Apa yang Terjadi dalam Pendidikan Anak di Indonesia?

oleh : Melly Latifah

Pada tanggal 22 Juli 2007 kembali kita memperingati Hari Anak Indonesia, dan pada saat itu kita seperti dingatkan kembali tentang nasib anak-anak Indonesia, termasuk anak-anak kita. Apakah mereka sudah mendapatkan semua haknya sebagai anak? Apakah kita - sebagai orang tua, guru, warga negara, atau pemerintah - sudah melakukan stimulasi yang optimal bagi anak-anak Indonesia agar mereka dapat tumbuh dan berkembang dengan optimal? Apakah kita sudah memberi kesempatan kepada anak untuk mengembangkan segala potensi yang ada pada diri mereka?

Mungkin di antara kita ada yang bisa menjawab pertanyaan itu dengan lantang. “Tentu saja sudah! Anak-anak sudah saya sekolahkan di sekolah terbaik, sejak TK hingga saat ini.” Bahkan mungkin ada yang mengaku sudah menyekolahkan anak-anaknya di institusi pendidikan yang terbaik sejak mereka umur 2 tahun, bahkan mungkin sejak bayi. Akan tetapi, apakah benar kita sudah memberikan yang terbaik untuk mereka, sesuai dengan kebutuhan setiap anak yang memiliki kepribadian unik serta potensi yang berbeda satu sama lain.

Jangan-jangan selama ini yang kita lakukan hanyalah membentuk anak-anak sesuai dengan keinginan kita sendiri tanpa memperdulikan kebutuhan, kepribadian dan potensi mereka. Apalagi jika kita - sebagai orang tua, guru, warga negara, atau pemerintah - memiliki keyakinan bahwa kecerdasan kognitif adalah kunci utama kesuksesan hidup.

Jadi tidaklah mengherankan jika kemudian banyak orang tua yang tidak mempermasalahkan nilai pelajaran Kerajinan Tangan dan Kesenian (KTK) dan Olah Raga anaknya yang kurang bagus, asal nilai lainnya - terutama matematika dan IPA - bagus. Oleh karenanya, tidak mengherankan juga jika banyak orang tua yang berpendapat jika anak-anaknya SMA, mereka harus masuk jurusan IPA. Sebaliknya, orang tua akan kecewa jika anaknya memilih jurusan IPS atau ditentukan masuk IPS oleh sekolah.

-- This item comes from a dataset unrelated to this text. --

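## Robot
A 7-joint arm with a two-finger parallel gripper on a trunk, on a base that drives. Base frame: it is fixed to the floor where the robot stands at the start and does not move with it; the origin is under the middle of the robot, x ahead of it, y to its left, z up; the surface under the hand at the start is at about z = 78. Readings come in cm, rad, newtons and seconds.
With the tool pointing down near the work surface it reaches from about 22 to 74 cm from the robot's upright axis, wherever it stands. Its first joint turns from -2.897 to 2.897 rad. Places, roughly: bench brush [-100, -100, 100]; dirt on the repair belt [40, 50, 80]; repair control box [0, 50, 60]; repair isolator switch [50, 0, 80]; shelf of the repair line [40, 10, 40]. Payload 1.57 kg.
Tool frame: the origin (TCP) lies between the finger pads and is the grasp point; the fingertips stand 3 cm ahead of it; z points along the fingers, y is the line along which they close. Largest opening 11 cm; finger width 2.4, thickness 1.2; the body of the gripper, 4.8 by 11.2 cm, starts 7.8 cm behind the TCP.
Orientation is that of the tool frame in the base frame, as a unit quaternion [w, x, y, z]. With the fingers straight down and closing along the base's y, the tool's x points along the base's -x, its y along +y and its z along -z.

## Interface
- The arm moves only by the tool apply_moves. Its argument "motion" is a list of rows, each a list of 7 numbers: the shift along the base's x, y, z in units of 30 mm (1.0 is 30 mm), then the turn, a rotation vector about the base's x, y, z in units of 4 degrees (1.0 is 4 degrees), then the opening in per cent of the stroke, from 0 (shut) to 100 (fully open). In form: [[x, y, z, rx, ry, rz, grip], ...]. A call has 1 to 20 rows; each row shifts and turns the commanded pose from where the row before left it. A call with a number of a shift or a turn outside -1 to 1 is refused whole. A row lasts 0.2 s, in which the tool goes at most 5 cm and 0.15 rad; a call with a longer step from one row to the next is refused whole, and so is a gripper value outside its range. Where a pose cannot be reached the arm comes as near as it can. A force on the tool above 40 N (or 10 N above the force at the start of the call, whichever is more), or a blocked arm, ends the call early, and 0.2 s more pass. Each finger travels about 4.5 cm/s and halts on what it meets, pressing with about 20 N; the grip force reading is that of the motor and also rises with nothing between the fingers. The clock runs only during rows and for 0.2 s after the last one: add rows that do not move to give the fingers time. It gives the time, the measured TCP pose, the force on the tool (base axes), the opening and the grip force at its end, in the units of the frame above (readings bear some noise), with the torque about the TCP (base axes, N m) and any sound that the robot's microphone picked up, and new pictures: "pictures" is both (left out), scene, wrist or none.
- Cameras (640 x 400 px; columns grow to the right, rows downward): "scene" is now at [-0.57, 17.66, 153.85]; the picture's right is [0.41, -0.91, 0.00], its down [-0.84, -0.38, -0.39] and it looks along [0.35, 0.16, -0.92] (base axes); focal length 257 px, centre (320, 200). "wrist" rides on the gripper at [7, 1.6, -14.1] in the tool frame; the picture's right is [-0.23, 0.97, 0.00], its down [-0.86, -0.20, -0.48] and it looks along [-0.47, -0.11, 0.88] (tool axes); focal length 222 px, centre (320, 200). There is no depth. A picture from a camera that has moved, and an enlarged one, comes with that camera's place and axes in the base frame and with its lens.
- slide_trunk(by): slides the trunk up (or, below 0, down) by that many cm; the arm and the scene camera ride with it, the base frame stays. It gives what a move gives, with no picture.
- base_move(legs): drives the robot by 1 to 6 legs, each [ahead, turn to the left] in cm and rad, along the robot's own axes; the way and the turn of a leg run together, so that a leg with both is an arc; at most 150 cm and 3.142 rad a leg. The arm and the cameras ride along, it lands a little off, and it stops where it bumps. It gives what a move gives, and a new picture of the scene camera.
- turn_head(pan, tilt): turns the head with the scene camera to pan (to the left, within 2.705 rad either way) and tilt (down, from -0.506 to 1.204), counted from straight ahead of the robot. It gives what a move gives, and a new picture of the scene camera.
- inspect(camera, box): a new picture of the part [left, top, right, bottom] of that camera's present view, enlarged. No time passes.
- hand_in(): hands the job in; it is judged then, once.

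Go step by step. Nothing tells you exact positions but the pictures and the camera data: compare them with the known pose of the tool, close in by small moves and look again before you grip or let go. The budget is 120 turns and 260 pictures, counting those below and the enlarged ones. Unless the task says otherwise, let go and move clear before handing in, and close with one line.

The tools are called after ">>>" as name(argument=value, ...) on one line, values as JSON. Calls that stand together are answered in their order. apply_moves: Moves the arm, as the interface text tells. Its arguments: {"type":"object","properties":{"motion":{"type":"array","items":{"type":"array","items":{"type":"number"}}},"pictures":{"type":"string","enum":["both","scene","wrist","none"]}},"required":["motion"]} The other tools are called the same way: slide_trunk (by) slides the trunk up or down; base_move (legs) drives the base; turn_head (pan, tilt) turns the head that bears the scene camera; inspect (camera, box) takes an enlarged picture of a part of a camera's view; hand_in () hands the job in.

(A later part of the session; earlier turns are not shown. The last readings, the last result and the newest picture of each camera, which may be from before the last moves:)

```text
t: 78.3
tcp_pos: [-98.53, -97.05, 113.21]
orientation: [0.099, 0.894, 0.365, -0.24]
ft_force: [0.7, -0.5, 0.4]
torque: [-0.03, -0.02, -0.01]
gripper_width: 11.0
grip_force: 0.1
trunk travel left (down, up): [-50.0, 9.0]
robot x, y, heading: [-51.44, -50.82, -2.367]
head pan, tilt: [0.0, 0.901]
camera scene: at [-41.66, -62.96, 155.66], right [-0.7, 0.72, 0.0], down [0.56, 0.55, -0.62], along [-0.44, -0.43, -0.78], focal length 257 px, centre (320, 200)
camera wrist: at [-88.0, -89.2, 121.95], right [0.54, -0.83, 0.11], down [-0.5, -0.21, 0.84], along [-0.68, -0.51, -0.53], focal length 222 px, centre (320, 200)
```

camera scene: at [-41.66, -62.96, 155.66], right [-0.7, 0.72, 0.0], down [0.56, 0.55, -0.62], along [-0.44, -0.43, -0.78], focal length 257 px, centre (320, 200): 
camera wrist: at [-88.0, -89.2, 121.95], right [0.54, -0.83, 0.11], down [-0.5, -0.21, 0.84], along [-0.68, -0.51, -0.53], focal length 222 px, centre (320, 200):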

Kita mungkin lupa atau tidak tahu bahwa setiap anak itu unik. Mereka memiliki minat, bakat dan kepribadian yang berbeda-beda satu sama lain, sehingga kebutuhannya pun berbeda-beda. Oleh karenanya, kita harus mengenali dan memaklumi apa yang dimiliki dan diminati anak. Kewajban kita hanyalah memberi kesempatan kepada anak untuk mengembangkan diri sesuai dengan minat, bakat dan kepribadian yang mereka miliki.

Saat ini banyak orang tua yang menilai bahwa pelajaran-pelajaran yang terkait dengan life skills, seperti Kerajinan Tangan dan Kesenian (KTK) dan Olah Raga serta kegiatan ekstra kurikuler, seperti OSIS, pramuka, paskibraka, pecinta alam, PMR dll. tidak penting. Bahkan, di rumah pun anak-anak sekarang tidak lagi kita ajari memasak, menjahit, merawat rumah atau kebun/pekarangan, mengasuh adik, atau sekedar menyajikan suguhan kepada tamu seperti anak-anak jaman dulu. Anak sekarang pun banyak yang tidak memiliki kesempatan untuk mengenal lingkungan alam, bahkan yang terdekat sekalipun.

Padahal di arena itulah anak-anak kita memiliki kesempatan untuk mengembangkan otak kanan atau otak emosinya, karena pelajaran-pelajaran lain di sekolah umumnya cenderung mengembangkan potensi otak kiri atau otak perfikir saja.

Oleh karena itu tidaklah mengherankan jika banyak anak yang tidak bisa membedakan antara rumput dan padi, atau kerbau dan sapi. Bahkan mereka tidak merasa penting untuk membuang sampah pada tempatnya, dan mencoret-coret dinding bangunan (graffiti) dianggap aksi “heroik” di mata teman-temannya.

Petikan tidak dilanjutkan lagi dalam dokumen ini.